When using the Aviom mixers, the way your guitar sounds is completely different in the earphones than how it sounds going through the speakers. This being the case, when I started playing, I had way too much drive on the pre-amp. I was using overdrive all the time. It sounded great in my earphones, but then one day, Jeff Richards and Gary Floto came up to me and told me that since I had so much drive in my effect, they had to keep the high frequencies on my channel low. Low enough that it wouldn't have the desired punch of a good electric sound.

What I did was got a pre-amp effect that sounded so clean that it would sound like playing dry. I turned the drive down to 0 and the BG Lead modeler sounded like a clean tube amp. Then I turned up the drive maybe 10-15% (not a lot, some days I'm at 5). At first, it sounded kind of lame because it didn't have that heavy distortion that makes the guitar rock more. It sounded almost completely clean. But in reality, its not. When it goes through the speakers or my amplifier, the volume alone gives it that epic, mad powerful punch you want.

So don't over-effect your ax. The bottom line is that with a good, clear toned amp model, you will sound much better than running with a bunch of drive and overdrive effects on. Try messing with it sometime, the sound guys might be very grateful if you get a sold tone they can crank!

Drop some feedback or differing opinions on what you do, I'd love to hear from you. I'll talk about other effects later.

Tuesday, January 25, 2011

Music for Elementary Students

I got asked by Melody the other day to give a short presentation, along with a couple other young people, about why I started playing music, my inspirations, what I do with it, and what I want to accomplish with it. The presentation is going to be for kids ages 5-13.
We are also supposed to give a short demonstration of our abilities. That seems simple, but it took me a few hours to realize that picking a few 'expert' rated guitar songs from the game Rockband might at least be familiar and fun enough to be a good idea.

But the even harder thought process that comes with this is that I have to explain a very deep subject to kids who have, at best, a minute understanding of it. This post is written in a mini-vignette format.

My thoughts went immediately to trying to remember how I felt about music before I started playing guitar. I guess I was always musical. I sang along to my favorite songs of the music my parents listened to. When I was in elementary school I actually started choosing some of my own music. Audio Adrenaline and DC Talk were the first things I owned. But I didn't really take them very seriously at that age (11).

So I'm sitting here thinking, "How did I feel about life and music when I was ten years old and what could an accomplished musician have said to me to encourage me to take an interest in it?"

Trying to relate to yourself as even a middle schooler is not easy. Try it sometime.

How can I explain that my journey of music is a journey of transcendence where my soul has reached higher places and my heart has grasped deeper things than I could ever imagine, or even recount, to a five year old!?

I didn't even really start latching onto music until Linkin Park entered my life when I was thirteen. I started playing guitar when I was eleven because my mom made me choose an instrument to learn and that was the only one I conceded was good enough for me.
And I hated practicing.
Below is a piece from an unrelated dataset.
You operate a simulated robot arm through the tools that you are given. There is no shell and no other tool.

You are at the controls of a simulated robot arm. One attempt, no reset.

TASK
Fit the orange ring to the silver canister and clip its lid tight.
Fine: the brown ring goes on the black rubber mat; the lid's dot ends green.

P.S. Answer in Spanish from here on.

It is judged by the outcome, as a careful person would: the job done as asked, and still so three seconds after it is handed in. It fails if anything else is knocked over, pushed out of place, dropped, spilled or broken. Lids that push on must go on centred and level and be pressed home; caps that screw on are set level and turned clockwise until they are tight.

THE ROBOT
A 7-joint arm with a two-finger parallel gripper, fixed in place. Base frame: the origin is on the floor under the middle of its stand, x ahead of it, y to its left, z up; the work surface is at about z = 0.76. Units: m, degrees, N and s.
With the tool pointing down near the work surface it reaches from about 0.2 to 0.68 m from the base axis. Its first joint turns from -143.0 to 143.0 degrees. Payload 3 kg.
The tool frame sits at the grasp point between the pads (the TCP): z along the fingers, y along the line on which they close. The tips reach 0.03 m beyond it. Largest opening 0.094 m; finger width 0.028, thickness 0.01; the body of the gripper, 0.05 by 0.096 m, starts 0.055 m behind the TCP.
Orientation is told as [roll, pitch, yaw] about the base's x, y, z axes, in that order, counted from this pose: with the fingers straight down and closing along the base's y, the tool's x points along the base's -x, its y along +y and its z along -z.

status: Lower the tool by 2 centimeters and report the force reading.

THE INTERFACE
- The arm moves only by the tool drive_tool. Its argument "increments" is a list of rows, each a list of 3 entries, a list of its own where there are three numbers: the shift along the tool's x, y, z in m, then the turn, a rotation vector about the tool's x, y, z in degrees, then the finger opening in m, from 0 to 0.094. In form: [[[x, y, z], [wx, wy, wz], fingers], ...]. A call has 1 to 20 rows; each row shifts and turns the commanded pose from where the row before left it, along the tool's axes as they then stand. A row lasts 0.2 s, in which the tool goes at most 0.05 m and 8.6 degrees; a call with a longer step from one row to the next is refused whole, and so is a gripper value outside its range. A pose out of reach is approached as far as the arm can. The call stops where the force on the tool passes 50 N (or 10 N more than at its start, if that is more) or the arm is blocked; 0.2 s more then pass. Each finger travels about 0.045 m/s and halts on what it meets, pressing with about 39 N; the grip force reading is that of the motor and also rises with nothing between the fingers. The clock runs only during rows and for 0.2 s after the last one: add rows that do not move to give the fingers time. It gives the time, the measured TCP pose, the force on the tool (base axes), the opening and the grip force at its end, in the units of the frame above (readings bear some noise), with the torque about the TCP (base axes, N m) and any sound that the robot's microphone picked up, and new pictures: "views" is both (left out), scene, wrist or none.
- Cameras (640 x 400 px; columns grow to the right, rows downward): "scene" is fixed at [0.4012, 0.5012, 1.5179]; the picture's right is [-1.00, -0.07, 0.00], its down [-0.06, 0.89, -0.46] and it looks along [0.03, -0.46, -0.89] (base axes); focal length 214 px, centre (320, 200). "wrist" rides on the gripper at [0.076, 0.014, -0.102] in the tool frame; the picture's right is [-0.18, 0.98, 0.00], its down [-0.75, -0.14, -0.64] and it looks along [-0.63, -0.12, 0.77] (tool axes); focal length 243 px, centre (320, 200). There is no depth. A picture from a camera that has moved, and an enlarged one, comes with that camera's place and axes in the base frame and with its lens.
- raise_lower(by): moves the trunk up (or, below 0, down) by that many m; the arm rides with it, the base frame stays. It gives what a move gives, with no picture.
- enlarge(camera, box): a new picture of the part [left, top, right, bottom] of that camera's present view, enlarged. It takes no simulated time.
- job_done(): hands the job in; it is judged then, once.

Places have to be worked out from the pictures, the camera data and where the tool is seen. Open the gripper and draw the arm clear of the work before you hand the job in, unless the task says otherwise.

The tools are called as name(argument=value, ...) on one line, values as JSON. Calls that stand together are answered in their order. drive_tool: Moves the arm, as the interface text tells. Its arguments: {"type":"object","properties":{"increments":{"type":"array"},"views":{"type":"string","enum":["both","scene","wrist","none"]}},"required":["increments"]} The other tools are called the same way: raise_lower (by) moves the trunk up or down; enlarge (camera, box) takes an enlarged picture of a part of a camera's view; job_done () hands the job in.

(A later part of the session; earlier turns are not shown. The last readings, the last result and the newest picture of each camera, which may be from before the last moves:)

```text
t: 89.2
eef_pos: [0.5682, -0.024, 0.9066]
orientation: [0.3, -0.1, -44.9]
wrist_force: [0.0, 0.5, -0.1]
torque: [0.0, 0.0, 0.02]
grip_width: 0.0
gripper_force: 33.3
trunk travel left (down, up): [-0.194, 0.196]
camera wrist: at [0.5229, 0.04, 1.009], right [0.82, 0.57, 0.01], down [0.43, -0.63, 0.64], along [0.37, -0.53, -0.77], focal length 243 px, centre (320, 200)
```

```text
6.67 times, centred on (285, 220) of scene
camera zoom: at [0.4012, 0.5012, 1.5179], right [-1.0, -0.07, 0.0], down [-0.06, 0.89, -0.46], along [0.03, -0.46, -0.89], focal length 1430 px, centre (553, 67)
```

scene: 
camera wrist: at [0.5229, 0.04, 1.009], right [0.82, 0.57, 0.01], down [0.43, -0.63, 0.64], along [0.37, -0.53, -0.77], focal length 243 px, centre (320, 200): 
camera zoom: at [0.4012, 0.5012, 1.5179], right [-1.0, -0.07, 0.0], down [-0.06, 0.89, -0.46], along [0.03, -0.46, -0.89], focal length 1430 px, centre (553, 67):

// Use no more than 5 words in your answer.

Going to lessons wasn't particularly 'fun' either. But I did it because I had to and because I did want to be good.

I joined a worship team at church when I was twelve. I think that's why I wanted to be good. I was playing those songs the way I wanted to. With my own strum patterns. With my own Fender acoustic guitar. With my own hands. And I made it my own. My passion for worship or music were not developed, but I was having fun and developing them.

The reality of music is that mastering the techniques and theory for your instrument frees you from the heavy bonds of incompetence and allows you to make music flow from your soul, as every capability of your instrument is available to you to utilize to make a melody that speaks.

The beauty of this expression is that as your soul is poured out into sound, your heart and emotions can feed off of it. Musicians are largely criticized for seeking emotional highs. Guilty and proud of it. God gave us the ability to express and receive deep emotional love. So I'm going to use it as much as I can.

Certainly, growing up around other guitarists and being around other guitarists now generates a sort of competition to be the best. And being great a music can get you a lot of attention. Another thing musicians are generally guilty of: we are attention whores. A sign of a mature musician, however, is humility and self satisfaction with their art rather than seeking the approval of others for their performance.

I find a lot of my identity in my musical ability, the music I like, and my accomplishments as a musician. I am a Christian first and worship leader second. Third, I am a musician. Above all other things in my life, these three get placed first. I claim it because I earned it with the years of work towards it.

Towards the future, writing music is in my sights. It is a rare gift to write songs well. Even rarer to write songs that are genuinely expressive of yourself. I wish to grasp both of these, with some help.

Talking to five year olds about music was easier than I thought. All they need to know is that its work, its rewarding, and I love it.